Middle Eastern oil production is set to rise by 2.7 MMb/d by 2025, according to a new forecast. .
The increase is primarily due to supply additions from Iraq and an additional 1.2 MMb/d from the Saudi/Kuwaiti Neutral Zone, the UAE, and Iran in the mid-term, according to the forecast by Rystad Energy
In the UAE, Rystad forecasts that oil production could grow to 3.71 MMb/d in 2025, up from the present 3 MMb/d.
Various expansion projects have been sanctioned that will develop close to 1 Bbbl of oil in 2017-18, with the potential to add 350,000-400,000 b/d in the medium term.
In addition, ADNOC could potentially sanction and bring online further expansion of the Bu Hasa and offshore Umm Shaif fields and the offshore Upper Zakum expansion where production is set to climb by 250,000 b/d to 1 MMb/d.

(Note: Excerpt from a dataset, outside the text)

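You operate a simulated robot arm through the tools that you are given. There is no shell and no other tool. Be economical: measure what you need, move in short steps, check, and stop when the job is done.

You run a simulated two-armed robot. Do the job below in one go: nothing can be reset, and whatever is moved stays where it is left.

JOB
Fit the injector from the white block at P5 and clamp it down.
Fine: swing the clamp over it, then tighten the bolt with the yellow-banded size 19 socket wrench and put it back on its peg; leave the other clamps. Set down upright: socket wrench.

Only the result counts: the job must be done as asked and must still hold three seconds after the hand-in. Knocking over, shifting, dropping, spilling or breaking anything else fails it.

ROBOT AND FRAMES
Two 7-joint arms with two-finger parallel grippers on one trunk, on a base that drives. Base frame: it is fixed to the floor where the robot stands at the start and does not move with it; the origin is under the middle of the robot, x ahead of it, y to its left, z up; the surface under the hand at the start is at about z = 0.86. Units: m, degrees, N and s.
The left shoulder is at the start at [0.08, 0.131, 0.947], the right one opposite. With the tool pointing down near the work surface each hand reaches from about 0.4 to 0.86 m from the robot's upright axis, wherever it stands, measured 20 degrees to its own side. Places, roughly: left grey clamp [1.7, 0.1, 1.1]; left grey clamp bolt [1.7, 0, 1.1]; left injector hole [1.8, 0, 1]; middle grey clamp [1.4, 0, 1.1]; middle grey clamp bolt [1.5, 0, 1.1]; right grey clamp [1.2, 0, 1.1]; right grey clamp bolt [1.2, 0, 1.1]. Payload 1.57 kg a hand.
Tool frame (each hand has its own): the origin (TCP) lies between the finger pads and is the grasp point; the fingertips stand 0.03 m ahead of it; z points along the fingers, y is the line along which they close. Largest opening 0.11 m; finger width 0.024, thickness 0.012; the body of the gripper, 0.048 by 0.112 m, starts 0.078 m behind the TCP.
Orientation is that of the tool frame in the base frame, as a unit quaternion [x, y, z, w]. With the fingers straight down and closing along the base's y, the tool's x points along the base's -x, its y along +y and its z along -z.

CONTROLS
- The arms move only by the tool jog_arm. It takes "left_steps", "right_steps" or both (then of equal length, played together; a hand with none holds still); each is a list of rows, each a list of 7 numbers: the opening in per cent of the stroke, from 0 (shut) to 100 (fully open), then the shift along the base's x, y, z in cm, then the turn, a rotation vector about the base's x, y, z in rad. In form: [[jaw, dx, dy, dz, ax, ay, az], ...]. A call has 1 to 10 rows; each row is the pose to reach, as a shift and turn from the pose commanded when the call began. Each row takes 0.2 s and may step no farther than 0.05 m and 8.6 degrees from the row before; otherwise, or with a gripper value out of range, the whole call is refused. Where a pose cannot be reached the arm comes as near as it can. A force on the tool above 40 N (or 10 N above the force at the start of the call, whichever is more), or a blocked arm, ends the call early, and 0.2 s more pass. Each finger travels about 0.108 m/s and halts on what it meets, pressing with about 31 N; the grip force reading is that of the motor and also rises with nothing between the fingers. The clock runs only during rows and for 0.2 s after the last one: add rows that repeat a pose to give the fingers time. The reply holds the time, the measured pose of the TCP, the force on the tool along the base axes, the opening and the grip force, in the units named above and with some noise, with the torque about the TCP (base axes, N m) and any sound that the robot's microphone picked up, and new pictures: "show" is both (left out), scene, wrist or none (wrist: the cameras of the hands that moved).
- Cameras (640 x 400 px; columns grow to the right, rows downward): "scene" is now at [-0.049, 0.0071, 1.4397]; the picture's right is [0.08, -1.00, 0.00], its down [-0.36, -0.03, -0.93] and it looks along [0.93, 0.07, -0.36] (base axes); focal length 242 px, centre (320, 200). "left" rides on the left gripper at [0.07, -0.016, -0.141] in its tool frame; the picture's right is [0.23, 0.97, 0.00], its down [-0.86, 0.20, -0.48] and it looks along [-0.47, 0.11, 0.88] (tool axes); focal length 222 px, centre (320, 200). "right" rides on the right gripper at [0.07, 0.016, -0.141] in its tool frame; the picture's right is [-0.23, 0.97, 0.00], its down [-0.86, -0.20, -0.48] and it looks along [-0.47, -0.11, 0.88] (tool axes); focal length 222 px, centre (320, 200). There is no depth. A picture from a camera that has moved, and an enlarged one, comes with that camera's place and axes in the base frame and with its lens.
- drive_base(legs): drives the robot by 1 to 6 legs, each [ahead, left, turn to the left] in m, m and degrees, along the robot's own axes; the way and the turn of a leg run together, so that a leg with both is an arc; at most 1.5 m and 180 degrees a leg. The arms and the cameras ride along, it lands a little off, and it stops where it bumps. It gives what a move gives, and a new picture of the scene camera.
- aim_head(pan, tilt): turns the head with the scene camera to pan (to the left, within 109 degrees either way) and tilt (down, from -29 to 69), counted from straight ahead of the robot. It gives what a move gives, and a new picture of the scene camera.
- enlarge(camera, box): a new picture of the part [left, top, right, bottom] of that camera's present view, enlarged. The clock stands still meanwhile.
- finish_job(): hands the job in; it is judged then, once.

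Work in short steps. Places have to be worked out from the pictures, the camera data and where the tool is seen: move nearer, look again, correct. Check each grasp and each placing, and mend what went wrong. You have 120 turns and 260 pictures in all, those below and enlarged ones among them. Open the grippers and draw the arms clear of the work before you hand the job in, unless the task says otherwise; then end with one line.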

These developments could add a further 750,000-800,000 b/d to the UAE’s overall output by 2025.
Oil production from the Neutral Zone has been shut since 2015, but earlier this year Saudi Arabia and Kuwait began negotiations concerning a re-start of the fields. Rystad Energy anticipates a gradual ramp up of these fields to roughly 500,000 b/d in the medium term.
Following the re-imposition of US financial sanctions, the analyst expects Iran’s oil output to dip year on year by 700,000 b/d in a conservative case (taking into accounting waivers granted for Europe, India, Japan, and South Korea for 180 days).
Should sanctions continue and then be lifted in 2021, lack of investment during this period would slow the subsequent ramp-up in production, in which case the producing fields would be able to re-start at 90percent of the pre-sanction levels.
Ongoing developments, primarily at South Pars 13, 14 and 22-24 in the Persian Gulf, would add around 50,000 b/d by 2025. Development projects with final investment decisions that had been delayed due to the sanctions, once re-started, could potentially add more than 325,000 b/d, according to the forecast.